In the area south of Fairbanks Ranch, sagebrush-covered hills that were once home to coyotes and rattlesnakes have been stripped bare and graded. Mansions for the rich and the golf course with a 38,000-square-foot clubhouse now sit atop hills where Escobedo says he used to sit and drink a beer while watching the sunset.

It has been a while since the aliens have been able to climb the ridges and take in a sunset. And, sometime in the next three months, they will probably be forced to relocate to another canyon farther east, before the Rancho Santa Fe Farms Golf Course opens in September.

More Roads, More Officers

There is another reason to move on. Development also has brought more roads, a fact that has not been lost to the Border Patrol, which now patrols the area regularly and has occasionally descended on the camp.

Advertisement

For now, Escobedo, Torres and Luis Ramirez, 50, all from the Oaxacan village of Via Hidalgo Rancho, live in the same 5-foot-by-7-foot shack. Like Escobedo, Torres and Ramirez have lived in the canyon for almost eight years.

“Living like this is not good. We have to walk about 500 yards to get our water,” said Ramirez. “But it was more tolerable a few years ago, because then we at least worked every day on the vegetable farm.”

As Ramirez pointed east to Black Mountain, he noted the tract homes sitting on former farmland.

“Those houses sit in fields where we used to work. Eight years ago, I never thought that I would be standing on the roadside, hoping that someone would stop and offer me a job, any job,” he said. “Eight years ago, I could also walk on the trails to Via de la Valle.
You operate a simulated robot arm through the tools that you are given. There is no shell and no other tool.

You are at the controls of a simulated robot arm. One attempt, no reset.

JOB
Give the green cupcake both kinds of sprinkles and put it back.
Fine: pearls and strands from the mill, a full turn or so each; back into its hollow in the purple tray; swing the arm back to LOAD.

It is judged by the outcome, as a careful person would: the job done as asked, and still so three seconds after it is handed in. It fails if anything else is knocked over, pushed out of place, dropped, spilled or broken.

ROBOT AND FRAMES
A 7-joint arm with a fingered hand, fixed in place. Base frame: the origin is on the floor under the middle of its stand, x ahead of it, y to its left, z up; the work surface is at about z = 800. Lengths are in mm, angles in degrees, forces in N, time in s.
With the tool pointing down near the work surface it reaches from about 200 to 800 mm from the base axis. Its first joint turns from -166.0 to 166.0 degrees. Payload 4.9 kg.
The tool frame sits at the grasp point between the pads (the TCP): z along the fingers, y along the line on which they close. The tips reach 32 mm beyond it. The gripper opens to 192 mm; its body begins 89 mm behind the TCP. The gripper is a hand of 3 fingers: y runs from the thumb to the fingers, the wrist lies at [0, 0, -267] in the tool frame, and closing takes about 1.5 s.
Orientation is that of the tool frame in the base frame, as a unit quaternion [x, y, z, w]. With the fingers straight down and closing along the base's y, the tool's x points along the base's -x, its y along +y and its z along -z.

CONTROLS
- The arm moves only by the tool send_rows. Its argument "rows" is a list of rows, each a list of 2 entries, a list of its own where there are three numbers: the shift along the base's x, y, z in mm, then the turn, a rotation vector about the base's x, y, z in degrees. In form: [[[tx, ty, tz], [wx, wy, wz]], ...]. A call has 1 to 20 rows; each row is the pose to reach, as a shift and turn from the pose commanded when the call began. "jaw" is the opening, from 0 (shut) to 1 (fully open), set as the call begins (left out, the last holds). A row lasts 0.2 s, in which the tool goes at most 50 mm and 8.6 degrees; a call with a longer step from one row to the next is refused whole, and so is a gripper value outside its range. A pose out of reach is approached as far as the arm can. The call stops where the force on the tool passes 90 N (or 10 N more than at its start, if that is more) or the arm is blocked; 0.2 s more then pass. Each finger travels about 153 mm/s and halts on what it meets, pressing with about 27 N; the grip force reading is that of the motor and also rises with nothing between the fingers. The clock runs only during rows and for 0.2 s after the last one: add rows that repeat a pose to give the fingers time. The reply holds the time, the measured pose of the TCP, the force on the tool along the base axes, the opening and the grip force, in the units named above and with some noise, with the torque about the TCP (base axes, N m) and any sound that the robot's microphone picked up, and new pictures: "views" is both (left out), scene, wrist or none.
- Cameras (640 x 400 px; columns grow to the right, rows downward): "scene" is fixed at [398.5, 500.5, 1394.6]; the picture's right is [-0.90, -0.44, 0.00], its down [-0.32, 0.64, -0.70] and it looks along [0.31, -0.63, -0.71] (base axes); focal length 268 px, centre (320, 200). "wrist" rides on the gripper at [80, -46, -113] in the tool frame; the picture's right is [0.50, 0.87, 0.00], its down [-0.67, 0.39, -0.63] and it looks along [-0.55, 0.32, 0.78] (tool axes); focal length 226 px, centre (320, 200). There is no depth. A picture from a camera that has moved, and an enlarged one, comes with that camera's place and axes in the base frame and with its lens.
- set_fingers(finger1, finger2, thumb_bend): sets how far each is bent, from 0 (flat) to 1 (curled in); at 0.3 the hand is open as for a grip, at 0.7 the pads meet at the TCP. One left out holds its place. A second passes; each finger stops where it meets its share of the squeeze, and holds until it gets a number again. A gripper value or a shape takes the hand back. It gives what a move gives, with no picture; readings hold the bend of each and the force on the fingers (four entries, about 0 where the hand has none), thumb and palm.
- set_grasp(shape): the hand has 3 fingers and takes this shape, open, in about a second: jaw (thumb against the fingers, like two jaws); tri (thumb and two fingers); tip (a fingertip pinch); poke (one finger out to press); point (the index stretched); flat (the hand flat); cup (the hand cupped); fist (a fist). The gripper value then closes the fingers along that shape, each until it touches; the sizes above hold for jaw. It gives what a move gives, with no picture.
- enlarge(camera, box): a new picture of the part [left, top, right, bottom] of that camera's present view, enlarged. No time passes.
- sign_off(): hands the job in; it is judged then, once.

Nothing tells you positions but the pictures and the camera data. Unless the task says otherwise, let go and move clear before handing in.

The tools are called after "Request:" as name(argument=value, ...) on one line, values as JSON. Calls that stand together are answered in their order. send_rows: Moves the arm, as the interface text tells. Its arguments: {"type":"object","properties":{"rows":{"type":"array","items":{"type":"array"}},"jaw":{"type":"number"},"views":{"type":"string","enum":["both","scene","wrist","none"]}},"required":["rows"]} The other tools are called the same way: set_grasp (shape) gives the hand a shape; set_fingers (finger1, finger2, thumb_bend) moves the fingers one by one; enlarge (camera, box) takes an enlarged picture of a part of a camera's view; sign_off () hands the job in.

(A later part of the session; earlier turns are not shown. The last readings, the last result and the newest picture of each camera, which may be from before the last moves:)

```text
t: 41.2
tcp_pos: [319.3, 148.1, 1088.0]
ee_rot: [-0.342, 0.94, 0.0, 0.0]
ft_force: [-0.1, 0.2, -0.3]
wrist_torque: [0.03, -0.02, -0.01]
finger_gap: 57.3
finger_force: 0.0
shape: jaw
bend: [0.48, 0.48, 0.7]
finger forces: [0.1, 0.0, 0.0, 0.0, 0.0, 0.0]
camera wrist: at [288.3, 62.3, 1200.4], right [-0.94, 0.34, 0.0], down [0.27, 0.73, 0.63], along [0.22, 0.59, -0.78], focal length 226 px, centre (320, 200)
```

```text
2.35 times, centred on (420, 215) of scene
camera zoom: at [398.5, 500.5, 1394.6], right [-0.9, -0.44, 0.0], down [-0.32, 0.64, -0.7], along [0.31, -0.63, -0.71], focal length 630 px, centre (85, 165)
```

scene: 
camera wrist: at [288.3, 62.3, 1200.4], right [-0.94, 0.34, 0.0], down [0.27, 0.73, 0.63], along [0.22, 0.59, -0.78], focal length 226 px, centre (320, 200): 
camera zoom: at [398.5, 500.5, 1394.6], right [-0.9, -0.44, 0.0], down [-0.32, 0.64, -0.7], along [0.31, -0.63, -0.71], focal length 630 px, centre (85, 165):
But now there are houses everywhere.”

As Ramirez talked about the past, another sign of encroaching development appeared, this time above the camp. A colorful hot-air balloon with two couples aboard floated silently by. The passengers, who were tipping wine glasses, waved excitedly to the aliens below.

‘Can’t Even Hide’

“When there were no houses around here, we used to be able to avoid Anglos. Now, we can’t even hide from them,” he said, looking up at the balloon.

Advertisement

Dick Thorman, general manager of the new golf course, said his group does not plan to ask that the aliens be removed from the canyon.

“They’re not on our property . . . we really are in no position to tell anybody to tear down the camp,” Thorman said.

Nevertheless, Escobedo said that he and his companions are making plans to move to another canyon about half a mile northeast. The three men are convinced that their days are numbered at the existing campsite.

“We’ll camouflage our house better, and buy a kerosene stove so people won’t see smoke from our campfire,” Escobedo said. “We’ll have to go back to the time when we lived in places where nobody would see us.”

Thorman agreed that moving to the nearby canyon may not be a bad idea for Escobedo and the other aliens. The land around the second canyon lies in San Diego and is governed by a local measure passed in 1985 banning development on it.

“It sits in an area affected by Proposition A,” Thorman said. “That area can’t be developed until 1995.”